De là cette défaveur, non toujours méritée, qui s’attache à certains pays qui pourraient être d’une utilité réelle, en absorbant un peu du superflu de notre population, s’ils étaient colonisés par d’autres méthodes, et dont le nom seul devient une sorte d’épouvantail. C’est ainsi que Mana a achevé de rendre un objet d’effroi la Guyane, déjà peinte sous des couleurs si ridiculement exagérées par les déportés de la révolution ; et la ruine de l’établissement de Sainte-Marie, dont M. Ackermann vient de nous donner l’histoire, en fera sans doute autant pour Madagascar.

La guerre qui a été la suite de cette dernière entreprise a jeté sur elle un peu plus d’éclat que n’en a eu Mana, qui s’éteint sans bruit et ignoré, dans les déserts de la Guyane ; mais personne, que nous sachions, ne s’en était encore fait l’historien. M. Ackermann pouvait faire un livre intéressant, si, prenant un titre moins ambitieux, il se fût borné à nous raconter ce dont il a été témoin, sans remonter aux événemens anciens passés à Madagascar, sur lesquels il ne nous apprend rien que nous n’ayons lu dans Flacourt, Rochon, etc. Les renseignemens qu’il donne sur les mœurs des diverses peuplades de l’île n’ajoutent également rien de nouveau à ce que nous en ont appris ses prédécesseurs ; ils sont même bien moins complets que ceux qui ont été publiés à diverses reprises dans les Nouvelles Annales des voyages et ailleurs. Nous eussions aimé surtout qu’il s’étendît davantage sur les Hovas, qui jouent maintenant le premier rôle à Madagascar, et sur leur dernier roi, ce Rhadama, espèce de Pierre-le-Grand sauvage, comme lui civilisateur de son peuple et bien supérieur à Tamahama des îles Sandwich, dont la renommée est parvenue jusqu’en Europe.

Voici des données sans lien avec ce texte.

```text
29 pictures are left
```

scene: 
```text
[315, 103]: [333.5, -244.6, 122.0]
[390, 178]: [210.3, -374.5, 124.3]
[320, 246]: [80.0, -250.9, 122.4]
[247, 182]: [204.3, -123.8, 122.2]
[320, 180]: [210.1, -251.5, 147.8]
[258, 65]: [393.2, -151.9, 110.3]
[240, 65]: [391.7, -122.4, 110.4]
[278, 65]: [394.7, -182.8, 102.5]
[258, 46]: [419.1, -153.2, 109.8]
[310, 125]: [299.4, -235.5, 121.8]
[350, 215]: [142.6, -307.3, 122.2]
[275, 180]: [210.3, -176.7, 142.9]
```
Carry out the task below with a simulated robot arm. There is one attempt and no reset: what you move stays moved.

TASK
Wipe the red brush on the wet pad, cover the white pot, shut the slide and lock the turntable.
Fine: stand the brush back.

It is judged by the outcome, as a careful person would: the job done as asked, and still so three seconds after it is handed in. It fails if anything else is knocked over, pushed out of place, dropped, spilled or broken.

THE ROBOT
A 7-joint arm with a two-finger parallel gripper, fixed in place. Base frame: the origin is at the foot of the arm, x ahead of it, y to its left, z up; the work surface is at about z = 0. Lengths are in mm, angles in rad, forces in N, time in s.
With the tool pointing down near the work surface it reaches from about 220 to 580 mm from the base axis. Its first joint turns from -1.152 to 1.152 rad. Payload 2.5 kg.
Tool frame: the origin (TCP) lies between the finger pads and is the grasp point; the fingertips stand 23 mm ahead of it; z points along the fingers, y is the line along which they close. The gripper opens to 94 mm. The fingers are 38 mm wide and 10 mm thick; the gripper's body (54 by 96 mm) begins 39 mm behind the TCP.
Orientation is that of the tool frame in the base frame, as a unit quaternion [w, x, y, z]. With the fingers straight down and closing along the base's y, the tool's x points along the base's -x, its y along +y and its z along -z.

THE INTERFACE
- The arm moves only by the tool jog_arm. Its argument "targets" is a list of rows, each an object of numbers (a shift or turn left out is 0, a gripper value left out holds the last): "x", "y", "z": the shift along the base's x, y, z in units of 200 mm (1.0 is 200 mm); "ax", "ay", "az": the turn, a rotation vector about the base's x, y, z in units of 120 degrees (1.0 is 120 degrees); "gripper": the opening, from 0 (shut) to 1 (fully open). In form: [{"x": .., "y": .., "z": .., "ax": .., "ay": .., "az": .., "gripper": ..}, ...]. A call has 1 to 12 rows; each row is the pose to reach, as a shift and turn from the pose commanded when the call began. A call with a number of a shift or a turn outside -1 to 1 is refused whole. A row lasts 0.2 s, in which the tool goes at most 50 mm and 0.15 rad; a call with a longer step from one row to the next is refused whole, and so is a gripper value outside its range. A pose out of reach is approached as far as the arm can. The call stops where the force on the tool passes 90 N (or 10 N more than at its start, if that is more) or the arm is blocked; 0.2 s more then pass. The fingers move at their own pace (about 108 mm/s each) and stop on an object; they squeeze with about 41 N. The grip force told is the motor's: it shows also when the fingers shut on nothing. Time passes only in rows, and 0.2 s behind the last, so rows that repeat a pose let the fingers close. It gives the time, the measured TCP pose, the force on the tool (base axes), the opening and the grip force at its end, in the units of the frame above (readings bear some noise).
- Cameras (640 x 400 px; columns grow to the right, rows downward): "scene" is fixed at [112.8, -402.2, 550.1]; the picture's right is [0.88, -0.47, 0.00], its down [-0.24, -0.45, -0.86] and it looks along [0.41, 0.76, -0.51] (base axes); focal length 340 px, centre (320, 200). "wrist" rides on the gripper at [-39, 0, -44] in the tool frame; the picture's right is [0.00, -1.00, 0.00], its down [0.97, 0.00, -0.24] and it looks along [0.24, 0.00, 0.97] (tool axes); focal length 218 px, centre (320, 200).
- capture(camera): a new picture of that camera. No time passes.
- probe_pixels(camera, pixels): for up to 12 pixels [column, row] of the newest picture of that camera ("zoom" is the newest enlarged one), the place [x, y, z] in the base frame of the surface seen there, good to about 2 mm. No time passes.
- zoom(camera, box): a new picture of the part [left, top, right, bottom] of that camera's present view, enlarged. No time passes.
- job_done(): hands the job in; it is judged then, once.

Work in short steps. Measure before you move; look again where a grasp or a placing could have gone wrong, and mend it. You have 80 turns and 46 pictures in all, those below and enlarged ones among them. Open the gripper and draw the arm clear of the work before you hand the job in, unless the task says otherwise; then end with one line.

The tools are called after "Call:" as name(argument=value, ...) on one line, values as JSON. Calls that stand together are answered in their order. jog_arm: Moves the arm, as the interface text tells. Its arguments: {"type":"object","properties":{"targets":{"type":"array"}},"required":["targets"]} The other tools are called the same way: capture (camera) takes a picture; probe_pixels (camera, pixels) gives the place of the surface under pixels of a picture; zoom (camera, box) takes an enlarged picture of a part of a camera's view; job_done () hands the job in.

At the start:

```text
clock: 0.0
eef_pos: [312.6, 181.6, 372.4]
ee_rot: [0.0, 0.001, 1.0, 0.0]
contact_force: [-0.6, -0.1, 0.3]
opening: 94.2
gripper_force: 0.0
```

Enfin, peut-être M. Ackermann s’est-il livré à une trop grande abondance de détails personnels, et n’a-t-il pas su disposer ses matériaux dans l’ordre le plus lucide possible. Il est assez difficile, pour le lecteur qui n’a pas déjà une idée des faits, d’embrasser leur ensemble avec netteté dans son ouvrage.

Nous allons essayer de les présenter ici d’une manière plus logique, en les dégageant de tout accessoire inutile, et en y ajoutant quelques circonstances ignorées de M. Ackermann, qui n’a pas pu tout connaître ou qui n’a pas voulu tout dire. Quelquefois même nous différerons avec lui sur certains points, mais sans nous astreindre à les signaler, afin d’épargner d’inutiles discussions au lecteur.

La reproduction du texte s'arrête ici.